Objective: Nothing but the lines from the one that contains "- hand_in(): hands" through the end of the listing should appear, set down exactly. Give them as a JSON list of strings, one for each line, with blank lines left out.

_ _ _ _

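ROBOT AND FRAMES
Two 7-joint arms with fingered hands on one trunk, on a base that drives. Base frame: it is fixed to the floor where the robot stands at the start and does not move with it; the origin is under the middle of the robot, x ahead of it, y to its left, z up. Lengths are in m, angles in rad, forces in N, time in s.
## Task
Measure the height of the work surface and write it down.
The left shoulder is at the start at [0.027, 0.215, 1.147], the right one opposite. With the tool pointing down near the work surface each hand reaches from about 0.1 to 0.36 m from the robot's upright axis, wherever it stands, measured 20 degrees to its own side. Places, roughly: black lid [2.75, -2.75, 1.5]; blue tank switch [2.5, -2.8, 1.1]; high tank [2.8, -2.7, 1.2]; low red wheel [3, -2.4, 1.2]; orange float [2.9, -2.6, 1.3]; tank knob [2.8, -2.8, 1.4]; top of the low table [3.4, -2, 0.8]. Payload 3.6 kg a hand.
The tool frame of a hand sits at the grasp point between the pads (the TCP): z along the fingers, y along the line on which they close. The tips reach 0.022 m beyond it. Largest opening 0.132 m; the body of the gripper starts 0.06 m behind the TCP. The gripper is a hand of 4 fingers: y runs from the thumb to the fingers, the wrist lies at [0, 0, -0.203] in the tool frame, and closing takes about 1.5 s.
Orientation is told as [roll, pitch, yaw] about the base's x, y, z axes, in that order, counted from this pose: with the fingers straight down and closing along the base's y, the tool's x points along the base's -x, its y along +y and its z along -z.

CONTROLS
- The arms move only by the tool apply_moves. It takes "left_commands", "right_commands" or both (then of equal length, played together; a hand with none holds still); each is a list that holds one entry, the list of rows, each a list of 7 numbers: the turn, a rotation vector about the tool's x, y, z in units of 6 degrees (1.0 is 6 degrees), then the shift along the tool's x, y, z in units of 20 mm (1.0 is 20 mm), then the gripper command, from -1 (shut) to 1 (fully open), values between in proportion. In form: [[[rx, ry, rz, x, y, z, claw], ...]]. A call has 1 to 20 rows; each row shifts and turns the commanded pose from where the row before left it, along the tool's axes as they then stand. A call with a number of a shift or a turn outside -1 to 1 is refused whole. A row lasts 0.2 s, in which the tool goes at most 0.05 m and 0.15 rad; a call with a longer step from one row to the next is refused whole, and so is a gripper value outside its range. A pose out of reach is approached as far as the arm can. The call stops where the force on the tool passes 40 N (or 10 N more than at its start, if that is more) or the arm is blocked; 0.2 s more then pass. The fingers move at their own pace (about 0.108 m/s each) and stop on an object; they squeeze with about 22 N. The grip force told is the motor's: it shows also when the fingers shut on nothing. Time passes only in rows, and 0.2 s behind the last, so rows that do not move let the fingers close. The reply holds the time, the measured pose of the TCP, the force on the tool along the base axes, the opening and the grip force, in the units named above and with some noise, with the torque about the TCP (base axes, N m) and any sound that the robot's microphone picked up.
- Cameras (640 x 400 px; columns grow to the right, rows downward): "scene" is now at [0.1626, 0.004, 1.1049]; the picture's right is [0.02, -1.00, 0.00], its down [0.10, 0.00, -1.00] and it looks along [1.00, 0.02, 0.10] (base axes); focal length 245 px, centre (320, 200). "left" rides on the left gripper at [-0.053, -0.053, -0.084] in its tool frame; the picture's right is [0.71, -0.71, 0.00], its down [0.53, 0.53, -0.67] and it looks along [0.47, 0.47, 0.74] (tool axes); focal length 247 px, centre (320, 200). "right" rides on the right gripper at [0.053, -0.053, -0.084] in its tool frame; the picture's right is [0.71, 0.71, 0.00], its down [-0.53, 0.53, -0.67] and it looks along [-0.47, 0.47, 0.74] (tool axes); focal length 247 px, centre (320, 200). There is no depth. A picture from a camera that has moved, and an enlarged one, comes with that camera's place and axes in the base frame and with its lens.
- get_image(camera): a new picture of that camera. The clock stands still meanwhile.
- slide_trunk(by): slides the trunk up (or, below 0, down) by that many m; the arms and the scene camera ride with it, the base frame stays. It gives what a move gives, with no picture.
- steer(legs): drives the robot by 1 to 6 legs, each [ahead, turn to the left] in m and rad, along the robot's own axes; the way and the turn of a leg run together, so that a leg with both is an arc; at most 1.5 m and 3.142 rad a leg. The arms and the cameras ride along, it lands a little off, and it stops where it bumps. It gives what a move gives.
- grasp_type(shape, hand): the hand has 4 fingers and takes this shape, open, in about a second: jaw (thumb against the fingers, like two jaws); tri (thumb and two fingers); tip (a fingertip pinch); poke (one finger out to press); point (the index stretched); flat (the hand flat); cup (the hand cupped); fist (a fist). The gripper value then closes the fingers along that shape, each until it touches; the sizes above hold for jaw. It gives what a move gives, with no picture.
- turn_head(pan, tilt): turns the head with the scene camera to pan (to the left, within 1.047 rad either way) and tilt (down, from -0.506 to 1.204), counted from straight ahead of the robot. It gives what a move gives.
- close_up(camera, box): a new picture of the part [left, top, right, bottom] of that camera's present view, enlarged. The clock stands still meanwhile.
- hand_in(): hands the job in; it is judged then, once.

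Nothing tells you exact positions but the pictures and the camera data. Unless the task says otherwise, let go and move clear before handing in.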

_ _ _ _

Reply to the task:
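[
  "- hand_in(): hands the job in; it is judged then, once.",
  "Nothing tells you exact positions but the pictures and the camera data. Unless the task says otherwise, let go and move clear before handing in."
]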